— Exercise —
Go through the listing and set it down exactly, leaving out its pictures.

— Material provided —

»»

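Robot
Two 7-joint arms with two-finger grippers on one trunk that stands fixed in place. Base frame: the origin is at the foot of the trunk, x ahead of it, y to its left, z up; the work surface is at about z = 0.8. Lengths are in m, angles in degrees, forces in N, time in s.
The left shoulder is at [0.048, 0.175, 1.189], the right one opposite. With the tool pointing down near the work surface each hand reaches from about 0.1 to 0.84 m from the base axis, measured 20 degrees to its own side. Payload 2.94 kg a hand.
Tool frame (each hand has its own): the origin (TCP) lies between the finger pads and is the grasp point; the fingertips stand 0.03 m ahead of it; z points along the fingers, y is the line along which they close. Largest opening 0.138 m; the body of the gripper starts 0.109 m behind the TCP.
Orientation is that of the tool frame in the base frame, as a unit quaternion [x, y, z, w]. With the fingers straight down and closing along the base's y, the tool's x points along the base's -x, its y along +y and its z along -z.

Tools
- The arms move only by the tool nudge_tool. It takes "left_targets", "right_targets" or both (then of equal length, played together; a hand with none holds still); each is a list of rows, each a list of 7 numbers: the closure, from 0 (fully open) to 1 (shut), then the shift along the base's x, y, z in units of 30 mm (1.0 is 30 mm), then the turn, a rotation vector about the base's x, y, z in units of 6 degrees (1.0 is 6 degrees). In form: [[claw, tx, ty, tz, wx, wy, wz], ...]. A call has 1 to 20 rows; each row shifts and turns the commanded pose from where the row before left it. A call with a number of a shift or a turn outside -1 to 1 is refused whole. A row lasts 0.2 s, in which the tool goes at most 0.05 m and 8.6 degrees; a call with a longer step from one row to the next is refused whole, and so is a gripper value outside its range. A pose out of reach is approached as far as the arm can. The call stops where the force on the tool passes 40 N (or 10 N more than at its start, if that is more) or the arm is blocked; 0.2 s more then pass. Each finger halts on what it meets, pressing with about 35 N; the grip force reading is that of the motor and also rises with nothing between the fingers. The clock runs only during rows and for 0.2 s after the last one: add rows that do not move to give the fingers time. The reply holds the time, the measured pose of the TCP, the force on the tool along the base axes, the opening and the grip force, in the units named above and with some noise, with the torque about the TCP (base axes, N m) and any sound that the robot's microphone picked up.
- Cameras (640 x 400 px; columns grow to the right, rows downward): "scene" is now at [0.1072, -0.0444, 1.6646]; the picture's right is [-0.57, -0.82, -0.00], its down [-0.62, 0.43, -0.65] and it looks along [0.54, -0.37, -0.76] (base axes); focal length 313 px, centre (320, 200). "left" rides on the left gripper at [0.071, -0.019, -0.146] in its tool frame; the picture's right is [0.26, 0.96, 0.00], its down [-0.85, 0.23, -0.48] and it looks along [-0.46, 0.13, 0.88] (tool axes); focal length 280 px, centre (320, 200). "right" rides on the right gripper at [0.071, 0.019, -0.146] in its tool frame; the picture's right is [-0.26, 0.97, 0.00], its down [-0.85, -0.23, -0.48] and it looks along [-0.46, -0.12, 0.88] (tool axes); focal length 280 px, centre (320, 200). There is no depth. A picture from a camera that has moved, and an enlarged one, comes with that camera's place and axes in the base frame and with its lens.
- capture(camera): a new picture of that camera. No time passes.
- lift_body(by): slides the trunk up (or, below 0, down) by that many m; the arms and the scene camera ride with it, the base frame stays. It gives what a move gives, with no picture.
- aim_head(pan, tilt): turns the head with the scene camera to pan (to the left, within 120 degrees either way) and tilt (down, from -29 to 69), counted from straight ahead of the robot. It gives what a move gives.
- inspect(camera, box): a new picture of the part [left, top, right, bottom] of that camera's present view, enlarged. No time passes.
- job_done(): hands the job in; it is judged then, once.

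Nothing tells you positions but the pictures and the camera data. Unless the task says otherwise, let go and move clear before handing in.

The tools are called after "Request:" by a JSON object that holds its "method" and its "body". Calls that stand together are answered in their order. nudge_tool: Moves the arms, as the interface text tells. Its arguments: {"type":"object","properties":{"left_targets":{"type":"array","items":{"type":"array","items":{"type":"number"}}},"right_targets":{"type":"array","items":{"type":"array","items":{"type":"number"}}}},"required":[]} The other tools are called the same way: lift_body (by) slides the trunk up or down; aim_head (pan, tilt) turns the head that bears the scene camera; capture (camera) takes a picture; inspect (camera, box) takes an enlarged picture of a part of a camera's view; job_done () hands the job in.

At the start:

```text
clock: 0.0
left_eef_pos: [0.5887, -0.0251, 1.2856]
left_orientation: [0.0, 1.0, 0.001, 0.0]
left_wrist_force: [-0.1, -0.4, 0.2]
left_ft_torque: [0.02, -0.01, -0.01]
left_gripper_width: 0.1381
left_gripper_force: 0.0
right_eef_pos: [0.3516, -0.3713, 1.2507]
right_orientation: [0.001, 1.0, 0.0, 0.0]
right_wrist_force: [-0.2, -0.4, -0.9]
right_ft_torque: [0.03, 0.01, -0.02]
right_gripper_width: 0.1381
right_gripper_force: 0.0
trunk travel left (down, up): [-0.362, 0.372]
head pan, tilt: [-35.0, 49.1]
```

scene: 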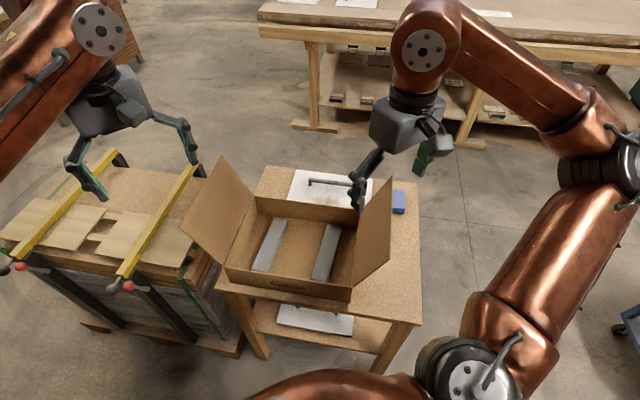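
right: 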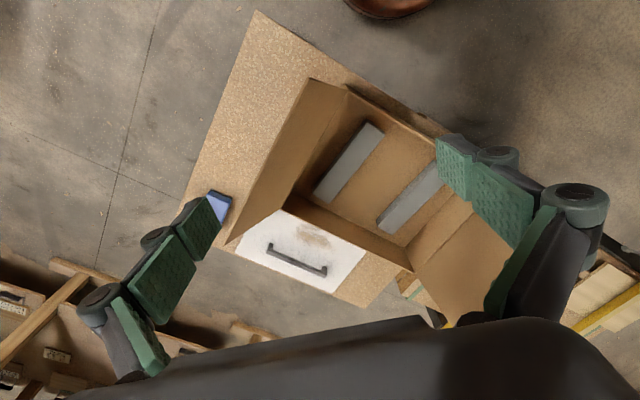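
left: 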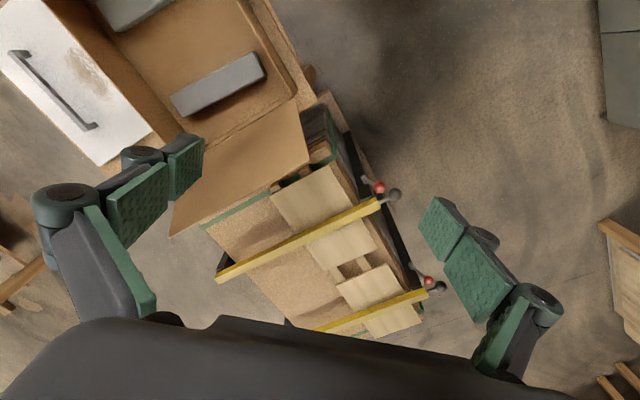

««

— Full solution —
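Robot
Two 7-joint arms with two-finger grippers on one trunk that stands fixed in place. Base frame: the origin is at the foot of the trunk, x ahead of it, y to its left, z up; the work surface is at about z = 0.8. Lengths are in m, angles in degrees, forces in N, time in s.
The left shoulder is at [0.048, 0.175, 1.189], the right one opposite. With the tool pointing down near the work surface each hand reaches from about 0.1 to 0.84 m from the base axis, measured 20 degrees to its own side. Payload 2.94 kg a hand.
Tool frame (each hand has its own): the origin (TCP) lies between the finger pads and is the grasp point; the fingertips stand 0.03 m ahead of it; z points along the fingers, y is the line along which they close. Largest opening 0.138 m; the body of the gripper starts 0.109 m behind the TCP.
Orientation is that of the tool frame in the base frame, as a unit quaternion [x, y, z, w]. With the fingers straight down and closing along the base's y, the tool's x points along the base's -x, its y along +y and its z along -z.

Tools
- The arms move only by the tool nudge_tool. It takes "left_targets", "right_targets" or both (then of equal length, played together; a hand with none holds still); each is a list of rows, each a list of 7 numbers: the closure, from 0 (fully open) to 1 (shut), then the shift along the base's x, y, z in units of 30 mm (1.0 is 30 mm), then the turn, a rotation vector about the base's x, y, z in units of 6 degrees (1.0 is 6 degrees). In form: [[claw, tx, ty, tz, wx, wy, wz], ...]. A call has 1 to 20 rows; each row shifts and turns the commanded pose from where the row before left it. A call with a number of a shift or a turn outside -1 to 1 is refused whole. A row lasts 0.2 s, in which the tool goes at most 0.05 m and 8.6 degrees; a call with a longer step from one row to the next is refused whole, and so is a gripper value outside its range. A pose out of reach is approached as far as the arm can. The call stops where the force on the tool passes 40 N (or 10 N more than at its start, if that is more) or the arm is blocked; 0.2 s more then pass. Each finger halts on what it meets, pressing with about 35 N; the grip force reading is that of the motor and also rises with nothing between the fingers. The clock runs only during rows and for 0.2 s after the last one: add rows that do not move to give the fingers time. The reply holds the time, the measured pose of the TCP, the force on the tool along the base axes, the opening and the grip force, in the units named above and with some noise, with the torque about the TCP (base axes, N m) and any sound that the robot's microphone picked up.
- Cameras (640 x 400 px; columns grow to the right, rows downward): "scene" is now at [0.1072, -0.0444, 1.6646]; the picture's right is [-0.57, -0.82, -0.00], its down [-0.62, 0.43, -0.65] and it looks along [0.54, -0.37, -0.76] (base axes); focal length 313 px, centre (320, 200). "left" rides on the left gripper at [0.071, -0.019, -0.146] in its tool frame; the picture's right is [0.26, 0.96, 0.00], its down [-0.85, 0.23, -0.48] and it looks along [-0.46, 0.13, 0.88] (tool axes); focal length 280 px, centre (320, 200). "right" rides on the right gripper at [0.071, 0.019, -0.146] in its tool frame; the picture's right is [-0.26, 0.97, 0.00], its down [-0.85, -0.23, -0.48] and it looks along [-0.46, -0.12, 0.88] (tool axes); focal length 280 px, centre (320, 200). There is no depth. A picture from a camera that has moved, and an enlarged one, comes with that camera's place and axes in the base frame and with its lens.
- capture(camera): a new picture of that camera. No time passes.
- lift_body(by): slides the trunk up (or, below 0, down) by that many m; the arms and the scene camera ride with it, the base frame stays. It gives what a move gives, with no picture.
- aim_head(pan, tilt): turns the head with the scene camera to pan (to the left, within 120 degrees either way) and tilt (down, from -29 to 69), counted from straight ahead of the robot. It gives what a move gives.
- inspect(camera, box): a new picture of the part [left, top, right, bottom] of that camera's present view, enlarged. No time passes.
- job_done(): hands the job in; it is judged then, once.

Nothing tells you positions but the pictures and the camera data. Unless the task says otherwise, let go and move clear before handing in.

The tools are called after "Request:" by a JSON object that holds its "method" and its "body". Calls that stand together are answered in their order. nudge_tool: Moves the arms, as the interface text tells. Its arguments: {"type":"object","properties":{"left_targets":{"type":"array","items":{"type":"array","items":{"type":"number"}}},"right_targets":{"type":"array","items":{"type":"array","items":{"type":"number"}}}},"required":[]} The other tools are called the same way: lift_body (by) slides the trunk up or down; aim_head (pan, tilt) turns the head that bears the scene camera; capture (camera) takes a picture; inspect (camera, box) takes an enlarged picture of a part of a camera's view; job_done () hands the job in.

At the start:

```text
clock: 0.0
left_eef_pos: [0.5887, -0.0251, 1.2856]
left_orientation: [0.0, 1.0, 0.001, 0.0]
left_wrist_force: [-0.1, -0.4, 0.2]
left_ft_torque: [0.02, -0.01, -0.01]
left_gripper_width: 0.1381
left_gripper_force: 0.0
right_eef_pos: [0.3516, -0.3713, 1.2507]
right_orientation: [0.001, 1.0, 0.0, 0.0]
right_wrist_force: [-0.2, -0.4, -0.9]
right_ft_torque: [0.03, 0.01, -0.02]
right_gripper_width: 0.1381
right_gripper_force: 0.0
trunk travel left (down, up): [-0.362, 0.372]
head pan, tilt: [-35.0, 49.1]
```

scene: 
right: 
left: 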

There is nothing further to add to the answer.